I loved that we always traveled together, and that you were always there for me. You knew exactly what I needed. Sometimes I needed to know what was happening n the world. Sometimes I needed advice and inspiration. And sometimes, I just needed to relax. Whatever it was, you always came through. And I loved you dearly for it.
And then, Stitcher, you were gone… You didn’t tell me that you were going, or why. I wasn’t even sure if, or when you were coming back. I felt pain. I felt loneliness. I felt lost. Oh, why did you go? Were you OK? Were you hurt? Or was there another reason that you left? I searched for answers, but there were only hints and rumors.
Dear Stitcher – you were the world to me. I didn’t know how I was going to handle this “emptiness” that I was now experiencing.

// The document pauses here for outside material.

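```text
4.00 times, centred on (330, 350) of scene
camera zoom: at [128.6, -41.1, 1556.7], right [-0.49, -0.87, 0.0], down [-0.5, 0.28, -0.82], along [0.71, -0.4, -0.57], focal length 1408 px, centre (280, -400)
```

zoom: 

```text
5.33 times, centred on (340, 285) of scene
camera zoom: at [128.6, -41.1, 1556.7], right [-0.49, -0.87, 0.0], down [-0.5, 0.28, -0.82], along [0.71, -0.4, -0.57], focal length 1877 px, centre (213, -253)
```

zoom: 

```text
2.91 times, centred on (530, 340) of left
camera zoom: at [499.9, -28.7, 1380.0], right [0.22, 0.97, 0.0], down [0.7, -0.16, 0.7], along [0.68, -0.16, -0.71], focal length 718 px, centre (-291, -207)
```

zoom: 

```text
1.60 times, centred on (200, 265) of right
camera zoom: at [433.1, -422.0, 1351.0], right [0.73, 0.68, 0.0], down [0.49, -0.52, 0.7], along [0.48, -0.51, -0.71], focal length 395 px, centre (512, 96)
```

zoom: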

But you know what happened, Stitcher? After a short period of feeling sad, and sorry for myself, I started looking for something else that could fill that space that you left. It wasn’t easy. You were perfect. All the others failed in comparison. But I needed something that would educate, and entertain me the way you did. And I found it. It wasn’t able to give me that warm feeling that I got when I was with you, but it was able to help me from feeling so lonely.
Stitcher, I have heard from friends that they have seen you around, and that you seem to be doing OK. And I’m really happy for you.
I’m not, however, sure if I’m ready to let you back into my life. It still hurts too much. This might change over time. I might be able to love you again, as I once did. You will always have a place in my heart, but let me go through this process. Time has a way of healing everything, and I truly hope that we will be together again one day.